SEOUL, Mar 23 – South Korea\’s government and ruling party agreed Monday on an extra budget worth 20.5 billion dollars to pull the economy back from the brink of recession, officials said.
The agreement was announced after a meeting of top government and Grand National Party (GNP) officials, including Prime Minister Han Seung-Soo and GNP chairman Park Hee-Tae.
"The government and the GNP shared a consensus on exerting greater fiscal efforts to help create more job opportunities, stabilise public livelihood and speed up economic recovery," GNP spokesman Yoon Sang-Hyun said afterwards.
"The volume of the supplementary budget will eventually be set at around 29 trillion won later this week."
The government is due to formally announce the supplementary budget on Tuesday before sending it to parliament for approval, hopefully next month.
Yoon, quoted by Yonhap news agency, said the extra budget aims to lift economic growth by 1.5 to 2.0 percentage points, to create about 550,000 new jobs and to offer tax cuts of about 11 trillion won.
South Korea\’s export-driven economy has been hard hit by the global slump.

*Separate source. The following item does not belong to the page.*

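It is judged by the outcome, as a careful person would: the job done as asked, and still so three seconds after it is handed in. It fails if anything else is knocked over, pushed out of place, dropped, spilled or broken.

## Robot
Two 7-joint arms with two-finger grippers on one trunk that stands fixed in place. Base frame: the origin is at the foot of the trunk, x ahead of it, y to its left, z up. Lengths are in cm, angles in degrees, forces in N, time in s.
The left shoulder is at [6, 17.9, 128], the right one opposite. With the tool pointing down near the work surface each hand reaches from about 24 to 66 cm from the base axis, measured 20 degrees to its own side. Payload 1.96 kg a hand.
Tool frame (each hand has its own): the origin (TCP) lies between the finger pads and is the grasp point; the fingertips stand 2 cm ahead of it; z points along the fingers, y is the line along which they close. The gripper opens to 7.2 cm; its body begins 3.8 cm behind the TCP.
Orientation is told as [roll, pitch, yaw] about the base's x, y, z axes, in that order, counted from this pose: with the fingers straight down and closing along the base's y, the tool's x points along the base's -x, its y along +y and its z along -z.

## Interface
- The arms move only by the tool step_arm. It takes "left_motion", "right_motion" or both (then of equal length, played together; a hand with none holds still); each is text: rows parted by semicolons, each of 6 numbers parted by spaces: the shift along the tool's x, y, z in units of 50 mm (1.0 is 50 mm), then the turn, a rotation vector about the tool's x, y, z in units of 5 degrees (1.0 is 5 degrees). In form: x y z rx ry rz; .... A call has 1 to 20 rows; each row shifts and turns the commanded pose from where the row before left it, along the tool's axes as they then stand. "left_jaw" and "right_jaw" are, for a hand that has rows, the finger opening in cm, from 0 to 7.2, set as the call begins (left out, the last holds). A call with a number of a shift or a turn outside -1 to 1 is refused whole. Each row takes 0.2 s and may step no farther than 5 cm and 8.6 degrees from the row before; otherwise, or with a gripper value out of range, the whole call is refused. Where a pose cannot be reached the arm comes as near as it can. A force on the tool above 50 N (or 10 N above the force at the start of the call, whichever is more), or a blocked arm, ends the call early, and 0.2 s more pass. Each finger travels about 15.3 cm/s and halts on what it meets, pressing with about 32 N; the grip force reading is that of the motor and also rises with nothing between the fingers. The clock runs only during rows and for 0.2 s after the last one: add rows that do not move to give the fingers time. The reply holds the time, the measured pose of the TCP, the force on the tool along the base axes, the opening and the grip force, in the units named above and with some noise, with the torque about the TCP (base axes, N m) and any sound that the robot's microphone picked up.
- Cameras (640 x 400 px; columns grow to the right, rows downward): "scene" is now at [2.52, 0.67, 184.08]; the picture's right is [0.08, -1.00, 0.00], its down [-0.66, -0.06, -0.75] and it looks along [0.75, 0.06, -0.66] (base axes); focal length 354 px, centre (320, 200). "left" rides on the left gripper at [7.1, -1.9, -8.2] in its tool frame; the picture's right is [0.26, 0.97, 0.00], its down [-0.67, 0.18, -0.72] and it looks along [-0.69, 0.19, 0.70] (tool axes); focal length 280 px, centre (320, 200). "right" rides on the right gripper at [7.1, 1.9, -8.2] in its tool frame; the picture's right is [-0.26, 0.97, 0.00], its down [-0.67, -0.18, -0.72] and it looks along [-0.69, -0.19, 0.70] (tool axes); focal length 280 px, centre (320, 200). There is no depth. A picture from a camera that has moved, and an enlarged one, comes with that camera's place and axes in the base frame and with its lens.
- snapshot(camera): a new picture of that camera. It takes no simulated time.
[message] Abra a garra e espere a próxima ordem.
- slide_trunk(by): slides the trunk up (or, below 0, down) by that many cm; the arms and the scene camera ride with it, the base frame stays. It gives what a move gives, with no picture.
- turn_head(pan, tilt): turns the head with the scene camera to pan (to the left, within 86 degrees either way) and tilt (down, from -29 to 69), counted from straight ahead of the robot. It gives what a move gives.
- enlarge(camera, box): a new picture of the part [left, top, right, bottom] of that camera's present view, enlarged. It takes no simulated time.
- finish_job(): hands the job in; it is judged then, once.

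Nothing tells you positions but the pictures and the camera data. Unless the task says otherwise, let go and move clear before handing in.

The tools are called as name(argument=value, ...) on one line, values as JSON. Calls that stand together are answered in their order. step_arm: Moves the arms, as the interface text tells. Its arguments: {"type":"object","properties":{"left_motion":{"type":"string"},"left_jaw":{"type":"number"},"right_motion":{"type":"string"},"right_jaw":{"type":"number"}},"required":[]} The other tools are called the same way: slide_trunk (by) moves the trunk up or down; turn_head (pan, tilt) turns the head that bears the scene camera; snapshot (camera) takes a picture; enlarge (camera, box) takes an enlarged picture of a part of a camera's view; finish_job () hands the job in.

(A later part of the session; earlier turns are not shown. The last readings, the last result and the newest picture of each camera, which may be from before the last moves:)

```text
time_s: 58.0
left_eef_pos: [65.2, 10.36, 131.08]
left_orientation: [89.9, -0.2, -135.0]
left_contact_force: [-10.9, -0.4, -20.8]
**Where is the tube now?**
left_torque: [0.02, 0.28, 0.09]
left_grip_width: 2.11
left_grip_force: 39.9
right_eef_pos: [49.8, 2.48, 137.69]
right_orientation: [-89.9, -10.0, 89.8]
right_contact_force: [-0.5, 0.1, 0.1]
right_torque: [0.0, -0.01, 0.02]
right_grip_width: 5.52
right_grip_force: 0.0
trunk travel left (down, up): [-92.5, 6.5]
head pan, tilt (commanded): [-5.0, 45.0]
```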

It shrank 5.6 percent quarter-on-quarter in October-December, its steepest fall since the East Asian financial crisis of 1998.
Finance Minister Yoon Jeung-Hyun has said the economy will likely contract two percent this year and lose 200,000 jobs, while many private researchers expect an even steeper downturn.
The government last week announced plans to spend 4.9 trillion won of the extra budget to create the 550,000 new jobs.
In addition, trillions of won will be spent to support small- and medium-sized exporters and self-employed individuals, strengthen social safety nets and invest in future-oriented business projects, the GNP official said.
The extra budget, if approved, would represent about 10 percent of the original 2009 budget of some 284.5 trillion won. GNP chief Park has said it will be funded mostly by the issuance of state bonds.